··· Material provided

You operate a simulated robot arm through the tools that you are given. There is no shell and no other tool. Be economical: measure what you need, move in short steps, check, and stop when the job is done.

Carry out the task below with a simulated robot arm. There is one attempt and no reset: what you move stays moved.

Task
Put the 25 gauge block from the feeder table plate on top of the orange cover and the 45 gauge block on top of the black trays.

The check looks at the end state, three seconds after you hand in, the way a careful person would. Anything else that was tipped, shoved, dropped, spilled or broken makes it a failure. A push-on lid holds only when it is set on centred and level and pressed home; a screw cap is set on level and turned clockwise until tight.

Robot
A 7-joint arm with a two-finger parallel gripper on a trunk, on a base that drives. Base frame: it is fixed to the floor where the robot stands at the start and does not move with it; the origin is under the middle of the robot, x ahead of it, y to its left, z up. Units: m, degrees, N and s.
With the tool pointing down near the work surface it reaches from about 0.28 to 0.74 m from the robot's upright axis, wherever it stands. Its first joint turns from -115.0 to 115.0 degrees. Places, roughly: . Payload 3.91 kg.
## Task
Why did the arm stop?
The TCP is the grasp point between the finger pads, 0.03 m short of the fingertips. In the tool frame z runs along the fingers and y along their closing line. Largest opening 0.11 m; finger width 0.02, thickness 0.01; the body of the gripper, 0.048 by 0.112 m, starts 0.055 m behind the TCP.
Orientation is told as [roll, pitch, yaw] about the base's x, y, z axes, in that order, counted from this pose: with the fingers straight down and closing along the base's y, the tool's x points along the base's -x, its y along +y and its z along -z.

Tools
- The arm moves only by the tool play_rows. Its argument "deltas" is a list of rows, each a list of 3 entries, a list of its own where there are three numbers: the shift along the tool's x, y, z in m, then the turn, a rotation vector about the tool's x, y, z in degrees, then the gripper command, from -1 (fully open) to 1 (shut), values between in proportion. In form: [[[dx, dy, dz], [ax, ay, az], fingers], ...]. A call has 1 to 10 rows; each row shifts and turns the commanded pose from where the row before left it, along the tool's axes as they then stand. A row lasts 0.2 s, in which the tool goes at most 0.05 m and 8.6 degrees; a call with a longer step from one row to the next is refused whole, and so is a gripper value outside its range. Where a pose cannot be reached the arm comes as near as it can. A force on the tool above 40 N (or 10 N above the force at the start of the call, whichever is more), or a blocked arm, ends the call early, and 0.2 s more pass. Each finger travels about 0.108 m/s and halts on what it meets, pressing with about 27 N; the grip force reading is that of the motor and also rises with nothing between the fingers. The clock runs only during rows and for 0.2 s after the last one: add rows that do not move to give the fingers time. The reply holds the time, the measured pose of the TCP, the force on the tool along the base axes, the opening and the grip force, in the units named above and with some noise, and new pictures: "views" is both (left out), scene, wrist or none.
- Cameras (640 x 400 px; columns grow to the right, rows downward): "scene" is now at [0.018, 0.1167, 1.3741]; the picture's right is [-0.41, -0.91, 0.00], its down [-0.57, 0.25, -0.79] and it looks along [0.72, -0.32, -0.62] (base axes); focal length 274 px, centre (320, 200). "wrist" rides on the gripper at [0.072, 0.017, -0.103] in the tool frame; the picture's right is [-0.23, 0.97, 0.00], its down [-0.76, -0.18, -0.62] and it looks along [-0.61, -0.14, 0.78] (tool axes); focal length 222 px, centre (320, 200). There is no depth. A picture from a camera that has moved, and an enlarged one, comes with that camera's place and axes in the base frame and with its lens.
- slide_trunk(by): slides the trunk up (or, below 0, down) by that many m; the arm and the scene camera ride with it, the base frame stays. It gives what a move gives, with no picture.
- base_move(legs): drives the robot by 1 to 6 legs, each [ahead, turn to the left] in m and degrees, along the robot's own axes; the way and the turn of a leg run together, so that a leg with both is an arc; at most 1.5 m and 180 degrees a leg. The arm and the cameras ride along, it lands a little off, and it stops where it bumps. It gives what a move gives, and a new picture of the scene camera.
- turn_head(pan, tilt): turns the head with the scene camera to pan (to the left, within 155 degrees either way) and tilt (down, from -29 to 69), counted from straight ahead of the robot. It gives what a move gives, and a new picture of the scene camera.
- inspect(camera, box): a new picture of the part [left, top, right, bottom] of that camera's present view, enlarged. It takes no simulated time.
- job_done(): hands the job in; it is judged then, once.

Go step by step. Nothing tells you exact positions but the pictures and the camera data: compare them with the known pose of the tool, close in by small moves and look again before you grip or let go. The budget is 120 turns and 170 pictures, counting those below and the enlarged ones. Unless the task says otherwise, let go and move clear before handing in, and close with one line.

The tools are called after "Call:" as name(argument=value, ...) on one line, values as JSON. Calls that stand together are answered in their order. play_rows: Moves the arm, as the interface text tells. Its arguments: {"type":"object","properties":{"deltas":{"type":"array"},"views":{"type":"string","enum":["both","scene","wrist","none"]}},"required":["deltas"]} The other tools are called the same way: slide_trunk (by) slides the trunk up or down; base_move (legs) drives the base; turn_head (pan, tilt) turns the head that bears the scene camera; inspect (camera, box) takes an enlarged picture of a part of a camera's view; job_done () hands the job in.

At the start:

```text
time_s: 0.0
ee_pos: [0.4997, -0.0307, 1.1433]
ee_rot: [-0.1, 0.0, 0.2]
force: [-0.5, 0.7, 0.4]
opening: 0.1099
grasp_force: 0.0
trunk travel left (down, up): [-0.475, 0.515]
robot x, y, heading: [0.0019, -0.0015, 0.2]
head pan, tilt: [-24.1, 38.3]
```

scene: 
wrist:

······

→ **What needs to be done**: Print back all the lines verbatim.

→ **Response to the exercise**:
You operate a simulated robot arm through the tools that you are given. There is no shell and no other tool. Be economical: measure what you need, move in short steps, check, and stop when the job is done.

Carry out the task below with a simulated robot arm. There is one attempt and no reset: what you move stays moved.

Task
Put the 25 gauge block from the feeder table plate on top of the orange cover and the 45 gauge block on top of the black trays.

The check looks at the end state, three seconds after you hand in, the way a careful person would. Anything else that was tipped, shoved, dropped, spilled or broken makes it a failure. A push-on lid holds only when it is set on centred and level and pressed home; a screw cap is set on level and turned clockwise until tight.

Robot
A 7-joint arm with a two-finger parallel gripper on a trunk, on a base that drives. Base frame: it is fixed to the floor where the robot stands at the start and does not move with it; the origin is under the middle of the robot, x ahead of it, y to its left, z up. Units: m, degrees, N and s.
With the tool pointing down near the work surface it reaches from about 0.28 to 0.74 m from the robot's upright axis, wherever it stands. Its first joint turns from -115.0 to 115.0 degrees. Places, roughly: . Payload 3.91 kg.
## Task
Why did the arm stop?
The TCP is the grasp point between the finger pads, 0.03 m short of the fingertips. In the tool frame z runs along the fingers and y along their closing line. Largest opening 0.11 m; finger width 0.02, thickness 0.01; the body of the gripper, 0.048 by 0.112 m, starts 0.055 m behind the TCP.
Orientation is told as [roll, pitch, yaw] about the base's x, y, z axes, in that order, counted from this pose: with the fingers straight down and closing along the base's y, the tool's x points along the base's -x, its y along +y and its z along -z.

Tools
- The arm moves only by the tool play_rows. Its argument "deltas" is a list of rows, each a list of 3 entries, a list of its own where there are three numbers: the shift along the tool's x, y, z in m, then the turn, a rotation vector about the tool's x, y, z in degrees, then the gripper command, from -1 (fully open) to 1 (shut), values between in proportion. In form: [[[dx, dy, dz], [ax, ay, az], fingers], ...]. A call has 1 to 10 rows; each row shifts and turns the commanded pose from where the row before left it, along the tool's axes as they then stand. A row lasts 0.2 s, in which the tool goes at most 0.05 m and 8.6 degrees; a call with a longer step from one row to the next is refused whole, and so is a gripper value outside its range. Where a pose cannot be reached the arm comes as near as it can. A force on the tool above 40 N (or 10 N above the force at the start of the call, whichever is more), or a blocked arm, ends the call early, and 0.2 s more pass. Each finger travels about 0.108 m/s and halts on what it meets, pressing with about 27 N; the grip force reading is that of the motor and also rises with nothing between the fingers. The clock runs only during rows and for 0.2 s after the last one: add rows that do not move to give the fingers time. The reply holds the time, the measured pose of the TCP, the force on the tool along the base axes, the opening and the grip force, in the units named above and with some noise, and new pictures: "views" is both (left out), scene, wrist or none.
- Cameras (640 x 400 px; columns grow to the right, rows downward): "scene" is now at [0.018, 0.1167, 1.3741]; the picture's right is [-0.41, -0.91, 0.00], its down [-0.57, 0.25, -0.79] and it looks along [0.72, -0.32, -0.62] (base axes); focal length 274 px, centre (320, 200). "wrist" rides on the gripper at [0.072, 0.017, -0.103] in the tool frame; the picture's right is [-0.23, 0.97, 0.00], its down [-0.76, -0.18, -0.62] and it looks along [-0.61, -0.14, 0.78] (tool axes); focal length 222 px, centre (320, 200). There is no depth. A picture from a camera that has moved, and an enlarged one, comes with that camera's place and axes in the base frame and with its lens.
- slide_trunk(by): slides the trunk up (or, below 0, down) by that many m; the arm and the scene camera ride with it, the base frame stays. It gives what a move gives, with no picture.
- base_move(legs): drives the robot by 1 to 6 legs, each [ahead, turn to the left] in m and degrees, along the robot's own axes; the way and the turn of a leg run together, so that a leg with both is an arc; at most 1.5 m and 180 degrees a leg. The arm and the cameras ride along, it lands a little off, and it stops where it bumps. It gives what a move gives, and a new picture of the scene camera.
- turn_head(pan, tilt): turns the head with the scene camera to pan (to the left, within 155 degrees either way) and tilt (down, from -29 to 69), counted from straight ahead of the robot. It gives what a move gives, and a new picture of the scene camera.
- inspect(camera, box): a new picture of the part [left, top, right, bottom] of that camera's present view, enlarged. It takes no simulated time.
- job_done(): hands the job in; it is judged then, once.

Go step by step. Nothing tells you exact positions but the pictures and the camera data: compare them with the known pose of the tool, close in by small moves and look again before you grip or let go. The budget is 120 turns and 170 pictures, counting those below and the enlarged ones. Unless the task says otherwise, let go and move clear before handing in, and close with one line.

The tools are called after "Call:" as name(argument=value, ...) on one line, values as JSON. Calls that stand together are answered in their order. play_rows: Moves the arm, as the interface text tells. Its arguments: {"type":"object","properties":{"deltas":{"type":"array"},"views":{"type":"string","enum":["both","scene","wrist","none"]}},"required":["deltas"]} The other tools are called the same way: slide_trunk (by) slides the trunk up or down; base_move (legs) drives the base; turn_head (pan, tilt) turns the head that bears the scene camera; inspect (camera, box) takes an enlarged picture of a part of a camera's view; job_done () hands the job in.

At the start:

```text
time_s: 0.0
ee_pos: [0.4997, -0.0307, 1.1433]
ee_rot: [-0.1, 0.0, 0.2]
force: [-0.5, 0.7, 0.4]
opening: 0.1099
grasp_force: 0.0
trunk travel left (down, up): [-0.475, 0.515]
robot x, y, heading: [0.0019, -0.0015, 0.2]
head pan, tilt: [-24.1, 38.3]
```

scene: 
wrist:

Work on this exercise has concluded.